To whomever made the point, to say that third parties all did poorly on the GCN is absurd, as the GameCube was the console Sega was most consistently successful on during that generation, 2K games aside. Sonic's countless outings, Super Monkey Ball, Crazy Taxi, Phantasy Star Online and so on all did respectably. Super Monkey Ball (and its sequel) clocked well over a million a year before Billy Hatcher came out. The game flopped because it was a boy in a chicken suit, the marketing was bad, and the game was mediocre. It was half-assed at best, and it is only looked back at, even tepidly, because Sonic Team hasn't got a creative bone left in its body and Billy Hatcher is, I believe, their last stab at something remotely unique.
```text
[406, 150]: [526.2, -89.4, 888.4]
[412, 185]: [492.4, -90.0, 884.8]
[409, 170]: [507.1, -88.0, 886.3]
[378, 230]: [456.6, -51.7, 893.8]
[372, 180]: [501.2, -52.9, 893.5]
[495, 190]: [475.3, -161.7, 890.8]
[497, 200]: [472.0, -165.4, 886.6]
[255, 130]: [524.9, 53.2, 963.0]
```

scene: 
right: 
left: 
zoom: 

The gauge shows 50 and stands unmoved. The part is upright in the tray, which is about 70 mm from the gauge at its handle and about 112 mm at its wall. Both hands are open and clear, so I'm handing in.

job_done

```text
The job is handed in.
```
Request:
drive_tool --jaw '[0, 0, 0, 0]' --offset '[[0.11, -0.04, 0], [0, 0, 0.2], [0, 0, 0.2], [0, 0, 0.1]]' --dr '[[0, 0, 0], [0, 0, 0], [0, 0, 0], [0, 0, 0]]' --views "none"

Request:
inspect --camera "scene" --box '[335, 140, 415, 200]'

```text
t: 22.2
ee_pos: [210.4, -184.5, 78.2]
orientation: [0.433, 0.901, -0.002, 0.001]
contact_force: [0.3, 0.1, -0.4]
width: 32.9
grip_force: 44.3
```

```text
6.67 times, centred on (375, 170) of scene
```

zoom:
Burning Rangers wouldn't have been too big a project. It came out the same year Sonic Adventure did, and I think we can all assume which of those projects got the lion's share of Sonic Team's attention. Moreover, Sonic Team would have been developing Samba de Amigo and Chu Chu Rocket around that time, and presumably dicking around with Air NiGHTS.
I think you're missing the point with Burning Rangers; it wasn't a success, even in the land where the Saturn was successful. If it had been a success, even if it was just Japan, it would have had a sequel. Success in just Japan did mean sequels, because damn near any franchise that started on the Saturn was only successful in Japan - Panzer Dragoon, Virtua Fighter (still seeing iterations today), Sakura Taisen, Virtual On, and so on weren't exactly blockbusters in the West, but they were still given multiple sequels across several generations. Even Panzer Dragoon - and I suspect that Panzer Dragoon Saga had a substantially larger budget than Burning Rangers - managed to squeak out another title after the Saturn.
Burning Rangers, as far as I can infer, wasn't a big budget project; it was just one of many things Sonic Team had juggling. Even in that context, it sold very poorly, even for a 1998 Saturn game.